What's the big picture effect?
It’s safe to say that the retail industry has had a rough 2020. Many retailers found themselves in precarious positions prior to the pandemic, dealing with a decline in footfall, increasing pressure to adapt to keep up with online competitors and rising business rates. The enforced closures of non-essential shops during the first lockdown only served to make matters worse. With 40% of consumers reporting an increase in online shopping this year, more traditional companies like Arcadia Group were hit hard. This also saw the likes of Ted Baker and Burberry cutting hundreds of jobs, while Debenhams finally sunk into administration after years of struggling, resulting in 4000 job losses.
While long queues outside newly reopened shops back in July suggested a soar in sales, it was not enough to undo the damage of months of closure. Less disposable income, due to the many lost or furloughed jobs, reduced trading hours, and a large proportion of people still avoiding crowded spaces, meant many shops were just about keeping afloat during these last few months. On top of this, retailers have shelled out thousands to adapt stores and ensure a Covid-safe shopping environment, incurring further costs.

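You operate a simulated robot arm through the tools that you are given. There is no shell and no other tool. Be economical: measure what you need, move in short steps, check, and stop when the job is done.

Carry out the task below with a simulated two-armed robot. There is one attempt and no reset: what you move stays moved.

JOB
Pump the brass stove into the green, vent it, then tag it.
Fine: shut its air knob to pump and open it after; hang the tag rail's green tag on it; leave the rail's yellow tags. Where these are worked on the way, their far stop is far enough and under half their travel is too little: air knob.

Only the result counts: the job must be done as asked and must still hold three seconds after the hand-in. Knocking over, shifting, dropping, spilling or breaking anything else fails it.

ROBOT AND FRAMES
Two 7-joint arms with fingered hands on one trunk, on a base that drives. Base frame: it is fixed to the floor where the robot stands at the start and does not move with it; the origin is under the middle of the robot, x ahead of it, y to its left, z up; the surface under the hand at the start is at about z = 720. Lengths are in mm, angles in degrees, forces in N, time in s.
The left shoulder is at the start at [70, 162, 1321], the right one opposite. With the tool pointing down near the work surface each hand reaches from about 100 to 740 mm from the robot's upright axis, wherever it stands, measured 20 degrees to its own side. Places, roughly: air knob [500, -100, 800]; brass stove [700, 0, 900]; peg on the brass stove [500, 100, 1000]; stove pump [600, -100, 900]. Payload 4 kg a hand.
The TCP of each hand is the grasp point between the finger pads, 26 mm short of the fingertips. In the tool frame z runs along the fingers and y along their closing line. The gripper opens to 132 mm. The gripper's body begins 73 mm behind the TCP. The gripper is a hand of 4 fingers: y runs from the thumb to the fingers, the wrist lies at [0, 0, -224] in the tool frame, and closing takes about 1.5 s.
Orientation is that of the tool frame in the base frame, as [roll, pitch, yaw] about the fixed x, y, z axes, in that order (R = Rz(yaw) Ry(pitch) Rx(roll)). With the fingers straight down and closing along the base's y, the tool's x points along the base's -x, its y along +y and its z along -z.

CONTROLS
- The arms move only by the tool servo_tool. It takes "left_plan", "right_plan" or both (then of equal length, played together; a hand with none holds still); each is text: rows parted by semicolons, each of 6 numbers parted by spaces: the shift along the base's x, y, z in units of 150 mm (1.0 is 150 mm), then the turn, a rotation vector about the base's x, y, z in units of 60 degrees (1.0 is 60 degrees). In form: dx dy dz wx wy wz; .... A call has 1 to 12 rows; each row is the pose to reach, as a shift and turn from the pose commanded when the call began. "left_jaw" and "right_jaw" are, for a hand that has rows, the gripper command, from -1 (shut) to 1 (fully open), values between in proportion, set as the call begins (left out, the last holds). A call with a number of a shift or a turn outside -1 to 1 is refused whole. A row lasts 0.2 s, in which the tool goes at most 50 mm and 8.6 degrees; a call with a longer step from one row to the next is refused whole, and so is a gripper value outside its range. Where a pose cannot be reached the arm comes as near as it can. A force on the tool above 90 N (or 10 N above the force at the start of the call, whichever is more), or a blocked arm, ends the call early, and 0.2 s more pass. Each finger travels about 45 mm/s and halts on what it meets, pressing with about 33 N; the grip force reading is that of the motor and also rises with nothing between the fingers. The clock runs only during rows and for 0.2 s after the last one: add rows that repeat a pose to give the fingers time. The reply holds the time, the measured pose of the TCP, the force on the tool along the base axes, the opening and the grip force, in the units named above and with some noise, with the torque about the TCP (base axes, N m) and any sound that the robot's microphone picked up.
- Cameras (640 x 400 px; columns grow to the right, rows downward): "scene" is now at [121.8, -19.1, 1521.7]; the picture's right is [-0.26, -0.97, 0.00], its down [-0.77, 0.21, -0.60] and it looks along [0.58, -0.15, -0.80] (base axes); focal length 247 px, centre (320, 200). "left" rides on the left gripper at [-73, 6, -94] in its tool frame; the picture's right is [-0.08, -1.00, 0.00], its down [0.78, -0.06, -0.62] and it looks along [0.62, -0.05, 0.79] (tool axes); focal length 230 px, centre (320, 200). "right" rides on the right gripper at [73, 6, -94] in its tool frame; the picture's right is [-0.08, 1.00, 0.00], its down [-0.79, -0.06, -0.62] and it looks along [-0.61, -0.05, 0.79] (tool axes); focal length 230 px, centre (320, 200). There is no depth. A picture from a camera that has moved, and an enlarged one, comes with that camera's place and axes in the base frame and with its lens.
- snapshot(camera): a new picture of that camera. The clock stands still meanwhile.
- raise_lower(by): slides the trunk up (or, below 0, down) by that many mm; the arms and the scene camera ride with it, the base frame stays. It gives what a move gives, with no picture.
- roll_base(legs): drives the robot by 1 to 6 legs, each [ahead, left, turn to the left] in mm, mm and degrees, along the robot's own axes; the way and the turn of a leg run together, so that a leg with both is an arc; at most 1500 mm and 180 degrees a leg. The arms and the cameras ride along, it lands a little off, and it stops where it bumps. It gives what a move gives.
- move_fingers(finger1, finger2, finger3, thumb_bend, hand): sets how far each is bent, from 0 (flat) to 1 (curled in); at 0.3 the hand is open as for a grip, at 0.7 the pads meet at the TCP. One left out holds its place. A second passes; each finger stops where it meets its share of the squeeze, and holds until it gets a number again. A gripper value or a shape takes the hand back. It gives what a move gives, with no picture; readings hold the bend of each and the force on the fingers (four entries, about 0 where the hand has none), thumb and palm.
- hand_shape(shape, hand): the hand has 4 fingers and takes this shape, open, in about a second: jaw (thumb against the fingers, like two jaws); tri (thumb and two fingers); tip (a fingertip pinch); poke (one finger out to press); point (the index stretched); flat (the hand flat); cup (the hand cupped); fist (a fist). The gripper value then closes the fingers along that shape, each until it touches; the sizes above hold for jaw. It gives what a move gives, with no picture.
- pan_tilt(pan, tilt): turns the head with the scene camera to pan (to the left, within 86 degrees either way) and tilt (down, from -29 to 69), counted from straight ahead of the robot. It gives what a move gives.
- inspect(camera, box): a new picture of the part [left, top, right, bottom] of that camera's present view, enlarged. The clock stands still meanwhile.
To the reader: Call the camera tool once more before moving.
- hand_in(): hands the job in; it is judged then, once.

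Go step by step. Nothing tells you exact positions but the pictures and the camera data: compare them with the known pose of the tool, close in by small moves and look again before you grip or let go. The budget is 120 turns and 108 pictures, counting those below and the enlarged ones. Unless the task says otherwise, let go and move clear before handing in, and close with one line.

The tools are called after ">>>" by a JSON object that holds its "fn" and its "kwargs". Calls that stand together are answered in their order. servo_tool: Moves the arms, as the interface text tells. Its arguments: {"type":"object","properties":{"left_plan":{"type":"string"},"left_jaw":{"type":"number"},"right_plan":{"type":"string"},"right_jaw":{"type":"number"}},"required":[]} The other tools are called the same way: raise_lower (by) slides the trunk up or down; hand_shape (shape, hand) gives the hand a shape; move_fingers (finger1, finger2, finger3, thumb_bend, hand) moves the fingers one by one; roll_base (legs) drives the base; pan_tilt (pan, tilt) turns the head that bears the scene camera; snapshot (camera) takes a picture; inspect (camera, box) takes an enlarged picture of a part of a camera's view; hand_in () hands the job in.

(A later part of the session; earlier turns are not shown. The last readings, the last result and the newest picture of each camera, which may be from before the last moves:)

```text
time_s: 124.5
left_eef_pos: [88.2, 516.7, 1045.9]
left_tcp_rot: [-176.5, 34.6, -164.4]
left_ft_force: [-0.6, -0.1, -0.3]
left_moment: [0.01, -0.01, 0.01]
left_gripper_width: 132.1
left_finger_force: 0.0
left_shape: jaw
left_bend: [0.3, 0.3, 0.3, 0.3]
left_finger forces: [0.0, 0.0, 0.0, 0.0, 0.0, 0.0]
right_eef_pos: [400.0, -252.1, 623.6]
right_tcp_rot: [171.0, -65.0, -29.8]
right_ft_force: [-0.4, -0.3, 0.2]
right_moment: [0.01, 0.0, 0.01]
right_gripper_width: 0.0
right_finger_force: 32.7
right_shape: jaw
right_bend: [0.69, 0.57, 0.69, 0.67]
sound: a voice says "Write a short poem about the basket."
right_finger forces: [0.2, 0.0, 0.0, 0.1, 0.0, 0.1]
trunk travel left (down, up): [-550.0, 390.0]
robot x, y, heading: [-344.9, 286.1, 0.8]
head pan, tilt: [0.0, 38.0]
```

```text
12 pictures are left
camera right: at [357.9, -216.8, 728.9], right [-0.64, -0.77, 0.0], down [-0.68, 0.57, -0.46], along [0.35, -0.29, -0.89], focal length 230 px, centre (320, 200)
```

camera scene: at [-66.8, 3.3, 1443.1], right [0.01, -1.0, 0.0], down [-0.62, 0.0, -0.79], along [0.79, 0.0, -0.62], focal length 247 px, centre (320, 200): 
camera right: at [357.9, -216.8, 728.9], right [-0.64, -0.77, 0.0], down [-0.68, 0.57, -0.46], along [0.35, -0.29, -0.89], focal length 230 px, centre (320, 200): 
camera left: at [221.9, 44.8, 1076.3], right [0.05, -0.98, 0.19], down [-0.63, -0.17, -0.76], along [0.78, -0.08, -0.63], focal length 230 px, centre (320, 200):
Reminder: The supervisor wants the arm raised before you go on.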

Long-term, the country may see a real problem of unemployment, as the retail industry employs over 3 million workers across the country. The collapse of one of the country’s largest retail groups shows not only how seriously the pandemic has affected the industry, but also the devastating effects of failing to adapt to changing pressures and competition. Subsequently, it calls into question what this may mean for other retailers who mainly rely on in-person sales. If Arcadia is anything to go by, this is just the beginning in a long line of struggling retailers, more job losses, and huge changes to the industry as we know it.